=== Data block ===
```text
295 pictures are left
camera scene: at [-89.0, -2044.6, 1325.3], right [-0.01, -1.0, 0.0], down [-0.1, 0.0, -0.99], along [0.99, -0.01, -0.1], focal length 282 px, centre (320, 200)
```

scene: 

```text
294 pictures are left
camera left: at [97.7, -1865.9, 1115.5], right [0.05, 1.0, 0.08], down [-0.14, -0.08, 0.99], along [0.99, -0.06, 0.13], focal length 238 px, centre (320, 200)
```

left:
=== Document excerpt ===
Its lazy. If they got rich through intelligence, roll with it. WBL is a guideline not a straightjacket. CR is similar. If they start having too easy a time with the 'appropriate' CR due to their gear, then up the monsters.

You're aiming to have your players and you have fun, not mesh up with some guy's arbitrary determination of what you should be doing.

This almost makes me want a PFS scenario with ludicrously expensive architecture. Since you only ever get what's on the chronicle sheet if you go through the trouble of looting the mithril door then you just made a very charitable donation to the Society.


CraziFuzzy wrote:
I'm not sure anyone was really 'complaining' about it - just stating that it was obviously not intended by the writers of the adventure to basically nullify out the rest of the adventure by pilfering a piece of architecture.

And not event that for me. If it was, in fact, intended, I, myself, am more or less just parroting advice from various GM materials on high wealth characters.


Spook205 wrote:

Tomb of Horrors, and the 'fix' I mentioned above though disgusts me.
===
* **Problems to work on**
1) Locate "Its lazy. If" and "piece of architecture." in the document excerpt, and write out these words with everything between them.
2) Supply the part of the document excerpt that comes after its last sentence.

* **Responses**
1)
Its lazy. If they got rich through intelligence, roll with it. WBL is a guideline not a straightjacket. CR is similar. If they start having too easy a time with the 'appropriate' CR due to their gear, then up the monsters.

You're aiming to have your players and you have fun, not mesh up with some guy's arbitrary determination of what you should be doing.

This almost makes me want a PFS scenario with ludicrously expensive architecture. Since you only ever get what's on the chronicle sheet if you go through the trouble of looting the mithril door then you just made a very charitable donation to the Society.


CraziFuzzy wrote:
I'm not sure anyone was really 'complaining' about it - just stating that it was obviously not intended by the writers of the adventure to basically nullify out the rest of the adventure by pilfering a piece of architecture.

2)
Its the 'cake and eat it too' of DMing. I want an adamantine door, but don't want the players to potentially get their mitts on 2 Million gold worth of adamantine. Or 'I want all my drow to have +1 weapons so they're badasses against a high level party, but if they bring it on the surface they crumple at the first sunrise.'

Its lazy. If they got rich through intelligence, roll with it. WBL is a guideline not a straightjacket. CR is similar. If they start having too easy a time with the 'appropriate' CR due to their gear, then up the monsters.

You're aiming to have your players and you have fun, not mesh up with some guy's arbitrary determination of what you should be doing.

Alternatively, it's an attempt to make sense of a major power disparity. Acherak managed to get a giant freaking door entirely out of adamantine? The wealth required to do that is the wealth necessary to buy enough magical stuff to vaporize the entire tomb from orbit. Drow are all rocking +3 weapons, even the regular foot patrols? How have they not conquered the surface realms already?

Token attempts to keep a self-contained adventure consistent with the larger world are sometimes appreciated.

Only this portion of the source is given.